-- AIM OF THE EXERCISE --
In the data that follows, count each line holding the string "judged"; answer with the number only.

-- RECORDED INFORMATION --
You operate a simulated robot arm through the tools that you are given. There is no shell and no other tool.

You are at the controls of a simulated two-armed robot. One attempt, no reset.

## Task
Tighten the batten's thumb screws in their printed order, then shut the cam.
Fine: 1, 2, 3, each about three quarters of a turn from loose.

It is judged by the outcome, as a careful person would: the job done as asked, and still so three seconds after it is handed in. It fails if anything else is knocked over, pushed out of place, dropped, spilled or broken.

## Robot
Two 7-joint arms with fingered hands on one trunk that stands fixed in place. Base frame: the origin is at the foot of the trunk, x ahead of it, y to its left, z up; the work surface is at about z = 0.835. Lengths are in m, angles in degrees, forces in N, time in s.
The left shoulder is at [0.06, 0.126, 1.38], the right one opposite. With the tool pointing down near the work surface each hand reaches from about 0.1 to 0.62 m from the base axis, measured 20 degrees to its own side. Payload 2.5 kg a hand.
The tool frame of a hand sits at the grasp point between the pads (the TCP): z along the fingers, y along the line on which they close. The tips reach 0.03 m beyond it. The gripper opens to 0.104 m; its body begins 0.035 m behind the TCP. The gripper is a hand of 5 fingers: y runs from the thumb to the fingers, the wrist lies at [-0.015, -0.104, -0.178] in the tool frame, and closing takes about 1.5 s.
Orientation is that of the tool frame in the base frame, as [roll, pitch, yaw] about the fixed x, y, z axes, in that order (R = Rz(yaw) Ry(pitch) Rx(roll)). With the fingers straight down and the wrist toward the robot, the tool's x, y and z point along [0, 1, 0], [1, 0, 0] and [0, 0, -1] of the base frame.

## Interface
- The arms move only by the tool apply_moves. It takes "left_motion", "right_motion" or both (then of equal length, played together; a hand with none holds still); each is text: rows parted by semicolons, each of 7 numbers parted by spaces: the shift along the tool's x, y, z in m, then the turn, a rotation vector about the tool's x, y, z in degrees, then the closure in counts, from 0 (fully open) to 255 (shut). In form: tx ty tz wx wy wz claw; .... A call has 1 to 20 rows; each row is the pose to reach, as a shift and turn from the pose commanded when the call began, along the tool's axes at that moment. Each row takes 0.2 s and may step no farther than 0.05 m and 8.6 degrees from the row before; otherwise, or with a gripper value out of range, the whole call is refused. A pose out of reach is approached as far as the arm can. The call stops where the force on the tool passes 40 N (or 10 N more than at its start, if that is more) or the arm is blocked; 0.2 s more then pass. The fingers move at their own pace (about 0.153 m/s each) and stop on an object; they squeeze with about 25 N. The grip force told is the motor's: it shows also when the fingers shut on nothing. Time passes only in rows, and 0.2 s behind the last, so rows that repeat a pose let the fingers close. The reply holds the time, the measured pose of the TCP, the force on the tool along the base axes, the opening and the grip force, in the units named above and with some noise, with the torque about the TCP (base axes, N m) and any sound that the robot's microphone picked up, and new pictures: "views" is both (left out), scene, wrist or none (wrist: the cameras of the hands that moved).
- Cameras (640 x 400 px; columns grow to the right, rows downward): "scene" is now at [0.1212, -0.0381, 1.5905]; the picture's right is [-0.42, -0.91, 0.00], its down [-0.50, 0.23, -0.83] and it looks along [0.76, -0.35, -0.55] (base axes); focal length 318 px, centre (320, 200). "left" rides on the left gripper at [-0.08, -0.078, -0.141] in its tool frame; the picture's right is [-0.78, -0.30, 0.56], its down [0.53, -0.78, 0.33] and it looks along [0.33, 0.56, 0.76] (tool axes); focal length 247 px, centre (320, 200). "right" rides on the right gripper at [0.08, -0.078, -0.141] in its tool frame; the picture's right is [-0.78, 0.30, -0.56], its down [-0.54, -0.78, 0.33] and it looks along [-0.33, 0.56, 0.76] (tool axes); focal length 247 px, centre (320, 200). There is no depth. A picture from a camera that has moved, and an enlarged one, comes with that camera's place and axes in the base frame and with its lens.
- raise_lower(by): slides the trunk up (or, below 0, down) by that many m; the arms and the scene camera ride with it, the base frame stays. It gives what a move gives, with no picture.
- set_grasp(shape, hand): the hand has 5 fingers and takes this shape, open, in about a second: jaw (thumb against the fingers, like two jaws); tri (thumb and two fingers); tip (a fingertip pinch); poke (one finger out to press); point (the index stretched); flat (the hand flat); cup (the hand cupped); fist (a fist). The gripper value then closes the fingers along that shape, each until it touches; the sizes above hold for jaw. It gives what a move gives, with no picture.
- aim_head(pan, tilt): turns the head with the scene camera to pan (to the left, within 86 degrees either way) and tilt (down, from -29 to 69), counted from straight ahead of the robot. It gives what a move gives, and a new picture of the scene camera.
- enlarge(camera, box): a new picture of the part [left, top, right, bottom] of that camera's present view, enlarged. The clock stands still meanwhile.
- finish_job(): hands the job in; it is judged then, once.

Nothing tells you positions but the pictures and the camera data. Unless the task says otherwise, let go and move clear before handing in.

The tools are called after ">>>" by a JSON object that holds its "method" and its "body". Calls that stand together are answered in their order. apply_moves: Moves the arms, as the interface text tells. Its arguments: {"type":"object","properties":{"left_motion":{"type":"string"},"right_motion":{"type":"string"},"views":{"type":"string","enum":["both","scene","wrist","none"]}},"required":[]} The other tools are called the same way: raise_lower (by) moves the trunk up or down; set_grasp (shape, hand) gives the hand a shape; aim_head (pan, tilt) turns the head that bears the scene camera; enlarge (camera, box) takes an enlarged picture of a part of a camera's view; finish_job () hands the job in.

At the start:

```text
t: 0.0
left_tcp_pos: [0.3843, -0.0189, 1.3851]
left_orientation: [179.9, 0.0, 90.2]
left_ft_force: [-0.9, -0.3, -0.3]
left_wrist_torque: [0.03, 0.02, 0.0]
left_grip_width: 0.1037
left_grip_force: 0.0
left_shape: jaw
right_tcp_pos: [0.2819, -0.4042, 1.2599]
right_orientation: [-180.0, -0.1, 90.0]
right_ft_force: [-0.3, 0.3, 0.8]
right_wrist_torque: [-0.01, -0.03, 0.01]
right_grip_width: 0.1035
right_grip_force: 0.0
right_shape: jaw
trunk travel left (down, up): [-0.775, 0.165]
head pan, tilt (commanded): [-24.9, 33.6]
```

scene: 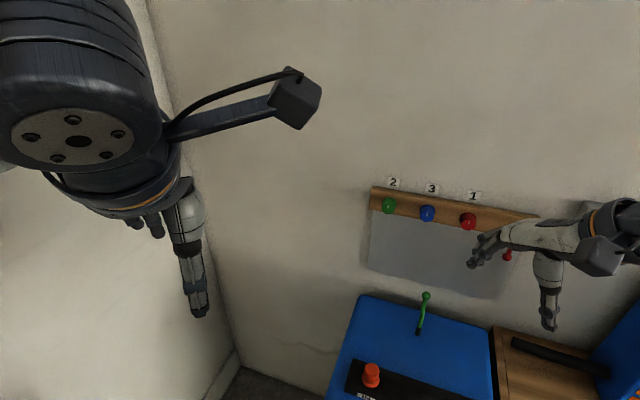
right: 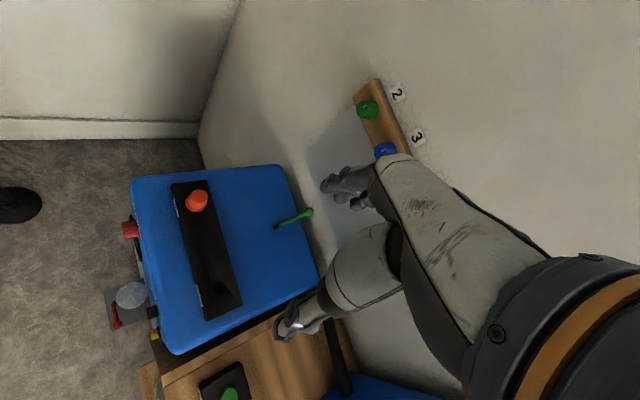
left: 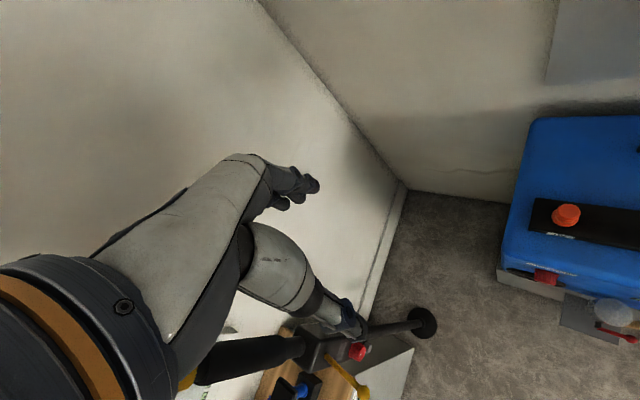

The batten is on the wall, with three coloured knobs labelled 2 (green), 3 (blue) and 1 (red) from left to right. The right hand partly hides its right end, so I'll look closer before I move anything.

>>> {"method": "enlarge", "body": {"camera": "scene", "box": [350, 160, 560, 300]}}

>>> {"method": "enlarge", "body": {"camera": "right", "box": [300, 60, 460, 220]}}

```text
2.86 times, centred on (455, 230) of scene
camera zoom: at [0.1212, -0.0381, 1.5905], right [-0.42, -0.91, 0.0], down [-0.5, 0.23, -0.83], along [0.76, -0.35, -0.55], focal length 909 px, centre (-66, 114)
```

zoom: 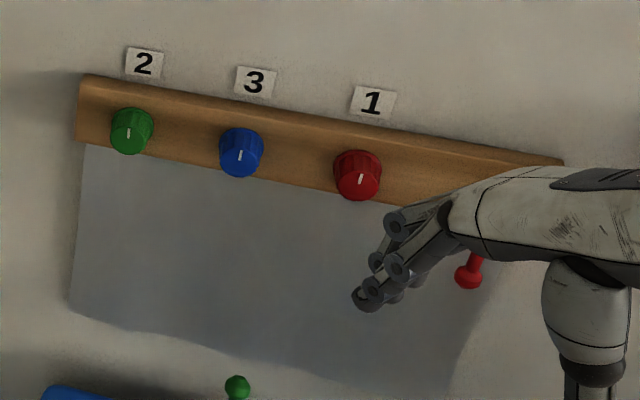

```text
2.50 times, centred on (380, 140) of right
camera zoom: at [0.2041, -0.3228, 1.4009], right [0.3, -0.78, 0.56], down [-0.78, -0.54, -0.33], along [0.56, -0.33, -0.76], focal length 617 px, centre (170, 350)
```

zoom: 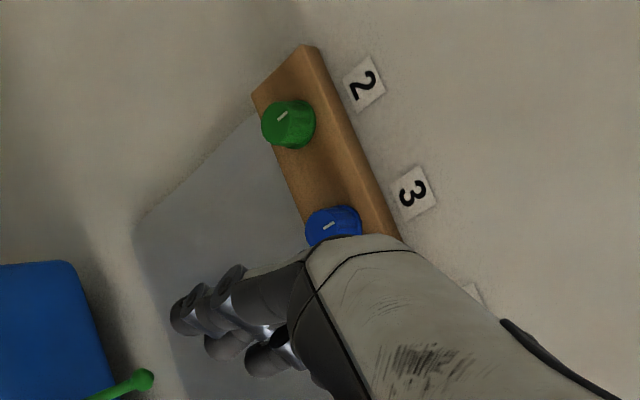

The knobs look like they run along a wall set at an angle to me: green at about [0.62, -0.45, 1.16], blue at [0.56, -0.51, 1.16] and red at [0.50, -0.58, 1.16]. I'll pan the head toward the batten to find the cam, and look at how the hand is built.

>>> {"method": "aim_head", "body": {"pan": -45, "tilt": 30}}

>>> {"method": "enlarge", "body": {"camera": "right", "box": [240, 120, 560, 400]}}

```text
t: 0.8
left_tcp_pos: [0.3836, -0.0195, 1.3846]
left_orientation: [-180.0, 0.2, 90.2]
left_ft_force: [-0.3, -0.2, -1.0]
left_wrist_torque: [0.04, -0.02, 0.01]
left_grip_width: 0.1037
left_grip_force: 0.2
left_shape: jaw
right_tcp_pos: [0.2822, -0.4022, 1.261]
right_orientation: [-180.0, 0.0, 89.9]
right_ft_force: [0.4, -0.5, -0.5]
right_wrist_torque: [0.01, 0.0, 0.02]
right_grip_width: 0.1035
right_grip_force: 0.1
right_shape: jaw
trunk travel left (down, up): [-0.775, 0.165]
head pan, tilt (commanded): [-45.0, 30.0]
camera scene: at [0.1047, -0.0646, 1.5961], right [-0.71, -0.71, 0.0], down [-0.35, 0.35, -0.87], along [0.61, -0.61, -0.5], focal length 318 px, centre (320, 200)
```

-- EXERCISE SOLUTION --
2